Task to carry out
Quote exactly the lines from the line containing "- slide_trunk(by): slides" to the line containing "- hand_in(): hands", both lines included, please, and nothing more. Set them in a Markdown table: Nr counts from 1, Value holds the line, and blank lines are dropped.

Data extract
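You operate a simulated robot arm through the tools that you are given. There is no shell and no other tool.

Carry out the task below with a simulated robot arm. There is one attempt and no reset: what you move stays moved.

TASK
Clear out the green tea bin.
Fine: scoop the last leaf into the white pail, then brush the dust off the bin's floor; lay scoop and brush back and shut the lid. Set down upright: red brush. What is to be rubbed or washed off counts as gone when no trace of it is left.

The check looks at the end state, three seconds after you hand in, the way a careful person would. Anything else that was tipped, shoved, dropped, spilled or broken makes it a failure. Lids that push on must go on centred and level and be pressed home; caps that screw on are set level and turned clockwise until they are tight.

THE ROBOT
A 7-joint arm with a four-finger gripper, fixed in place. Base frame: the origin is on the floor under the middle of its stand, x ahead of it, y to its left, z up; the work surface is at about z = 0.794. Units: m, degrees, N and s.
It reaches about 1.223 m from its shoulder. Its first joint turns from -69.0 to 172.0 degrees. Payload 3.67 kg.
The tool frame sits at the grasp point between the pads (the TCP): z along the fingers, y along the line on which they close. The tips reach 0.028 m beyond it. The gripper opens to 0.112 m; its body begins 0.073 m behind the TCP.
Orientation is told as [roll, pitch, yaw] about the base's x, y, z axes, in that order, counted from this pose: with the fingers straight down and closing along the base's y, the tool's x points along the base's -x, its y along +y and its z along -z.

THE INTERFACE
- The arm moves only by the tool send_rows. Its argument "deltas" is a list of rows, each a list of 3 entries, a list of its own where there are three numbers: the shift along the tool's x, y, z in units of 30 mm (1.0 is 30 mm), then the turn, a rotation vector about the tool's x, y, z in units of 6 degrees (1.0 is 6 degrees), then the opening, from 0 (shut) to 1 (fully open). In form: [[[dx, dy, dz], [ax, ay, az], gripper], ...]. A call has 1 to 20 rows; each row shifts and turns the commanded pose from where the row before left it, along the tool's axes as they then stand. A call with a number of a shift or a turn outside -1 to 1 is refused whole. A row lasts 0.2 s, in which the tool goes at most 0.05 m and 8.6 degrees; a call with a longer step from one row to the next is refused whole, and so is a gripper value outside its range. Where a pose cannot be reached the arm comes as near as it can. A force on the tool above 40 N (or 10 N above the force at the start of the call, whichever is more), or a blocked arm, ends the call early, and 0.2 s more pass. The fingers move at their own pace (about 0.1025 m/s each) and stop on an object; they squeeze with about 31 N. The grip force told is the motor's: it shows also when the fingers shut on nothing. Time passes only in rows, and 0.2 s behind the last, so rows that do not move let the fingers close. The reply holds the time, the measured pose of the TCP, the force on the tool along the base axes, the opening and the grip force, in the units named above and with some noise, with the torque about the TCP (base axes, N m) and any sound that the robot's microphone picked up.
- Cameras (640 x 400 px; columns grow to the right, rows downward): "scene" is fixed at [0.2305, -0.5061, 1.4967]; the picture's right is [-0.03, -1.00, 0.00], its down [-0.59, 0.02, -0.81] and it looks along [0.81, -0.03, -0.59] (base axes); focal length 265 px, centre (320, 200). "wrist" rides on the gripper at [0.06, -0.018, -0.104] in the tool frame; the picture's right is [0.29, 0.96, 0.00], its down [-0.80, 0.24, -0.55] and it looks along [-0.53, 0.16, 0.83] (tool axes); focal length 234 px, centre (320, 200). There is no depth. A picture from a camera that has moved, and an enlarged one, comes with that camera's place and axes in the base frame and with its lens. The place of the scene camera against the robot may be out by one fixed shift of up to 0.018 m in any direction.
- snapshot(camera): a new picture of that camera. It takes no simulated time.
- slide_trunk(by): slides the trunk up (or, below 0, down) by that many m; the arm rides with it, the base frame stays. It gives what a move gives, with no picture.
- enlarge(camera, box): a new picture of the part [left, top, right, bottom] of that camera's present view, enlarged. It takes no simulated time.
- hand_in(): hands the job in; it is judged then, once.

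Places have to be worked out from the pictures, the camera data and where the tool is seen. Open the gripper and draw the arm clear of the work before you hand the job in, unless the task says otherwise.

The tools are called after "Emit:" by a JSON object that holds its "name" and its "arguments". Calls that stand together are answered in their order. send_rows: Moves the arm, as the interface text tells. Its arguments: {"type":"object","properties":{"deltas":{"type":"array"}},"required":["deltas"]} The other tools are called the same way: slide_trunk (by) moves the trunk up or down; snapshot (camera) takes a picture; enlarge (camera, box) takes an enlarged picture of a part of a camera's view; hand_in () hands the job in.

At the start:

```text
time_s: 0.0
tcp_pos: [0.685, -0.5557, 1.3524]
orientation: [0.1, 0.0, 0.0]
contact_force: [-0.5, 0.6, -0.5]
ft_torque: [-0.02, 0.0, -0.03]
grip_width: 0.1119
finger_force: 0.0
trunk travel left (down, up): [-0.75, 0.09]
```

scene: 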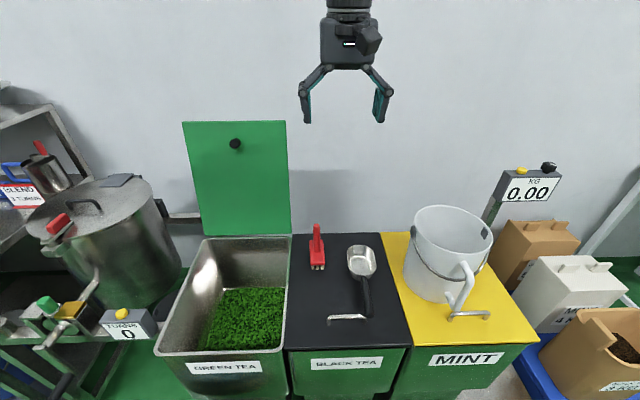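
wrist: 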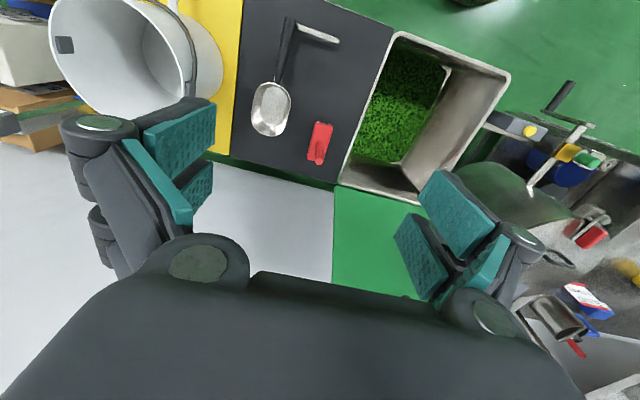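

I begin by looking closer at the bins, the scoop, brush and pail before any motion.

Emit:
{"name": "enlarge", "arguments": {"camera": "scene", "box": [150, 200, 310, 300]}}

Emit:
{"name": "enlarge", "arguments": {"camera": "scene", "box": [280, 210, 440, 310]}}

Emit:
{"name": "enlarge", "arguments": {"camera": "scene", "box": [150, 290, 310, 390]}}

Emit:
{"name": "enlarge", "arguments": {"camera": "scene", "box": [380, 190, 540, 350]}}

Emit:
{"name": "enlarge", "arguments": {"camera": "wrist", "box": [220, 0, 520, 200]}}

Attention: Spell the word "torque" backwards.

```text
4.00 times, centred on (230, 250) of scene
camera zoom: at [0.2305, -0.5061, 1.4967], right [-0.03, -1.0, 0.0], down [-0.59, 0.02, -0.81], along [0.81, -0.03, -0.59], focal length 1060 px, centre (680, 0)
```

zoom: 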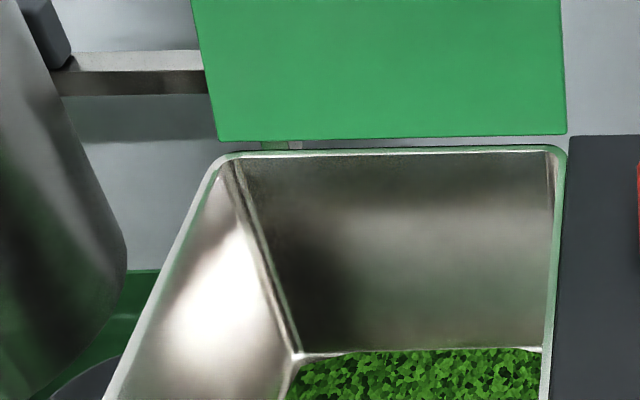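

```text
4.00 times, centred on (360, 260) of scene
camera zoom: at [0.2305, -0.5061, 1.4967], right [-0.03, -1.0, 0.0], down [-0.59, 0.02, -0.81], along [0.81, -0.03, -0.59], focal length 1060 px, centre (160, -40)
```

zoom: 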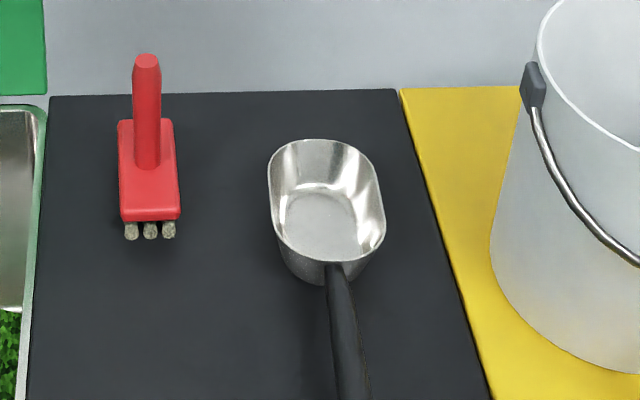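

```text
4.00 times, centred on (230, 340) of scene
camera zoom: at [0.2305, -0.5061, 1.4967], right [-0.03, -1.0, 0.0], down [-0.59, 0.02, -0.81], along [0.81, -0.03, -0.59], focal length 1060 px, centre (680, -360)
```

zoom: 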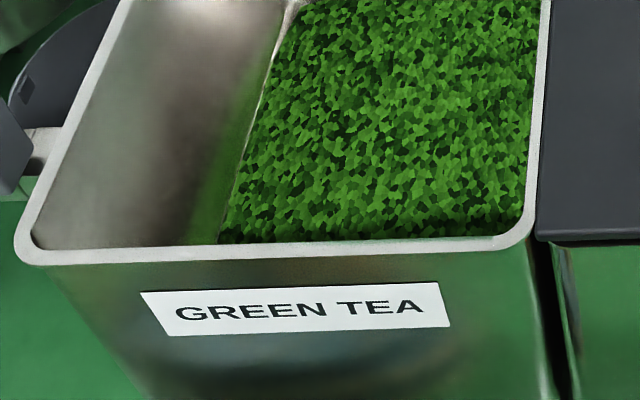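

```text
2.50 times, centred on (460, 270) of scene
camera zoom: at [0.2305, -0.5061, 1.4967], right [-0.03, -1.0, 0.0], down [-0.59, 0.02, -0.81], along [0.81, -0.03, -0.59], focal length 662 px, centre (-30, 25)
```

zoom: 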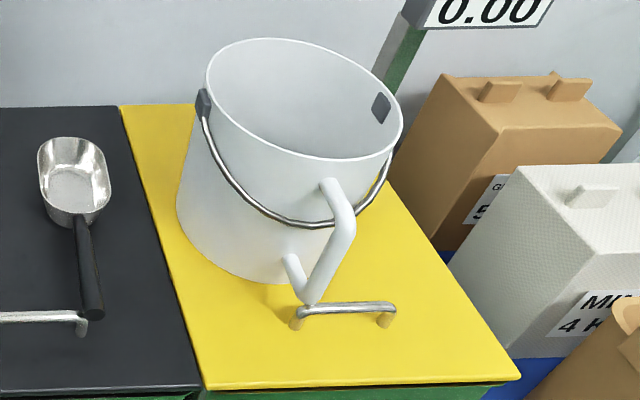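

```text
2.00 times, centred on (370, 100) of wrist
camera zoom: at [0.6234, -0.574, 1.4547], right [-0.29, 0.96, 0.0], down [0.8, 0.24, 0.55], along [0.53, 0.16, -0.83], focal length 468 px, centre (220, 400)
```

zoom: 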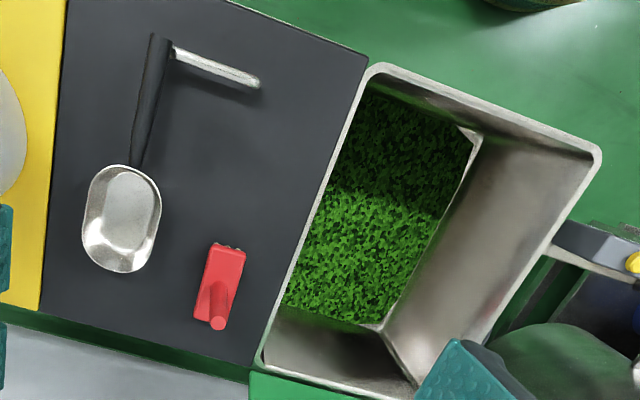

Output for this exercise
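| Nr | Value |
|---|---|
| 1 | - slide_trunk(by): slides the trunk up (or, below 0, down) by that many m; the arm rides with it, the base frame stays. It gives what a move gives, with no picture. |
| 2 | - enlarge(camera, box): a new picture of the part [left, top, right, bottom] of that camera's present view, enlarged. It takes no simulated time. |
| 3 | - hand_in(): hands the job in; it is judged then, once. |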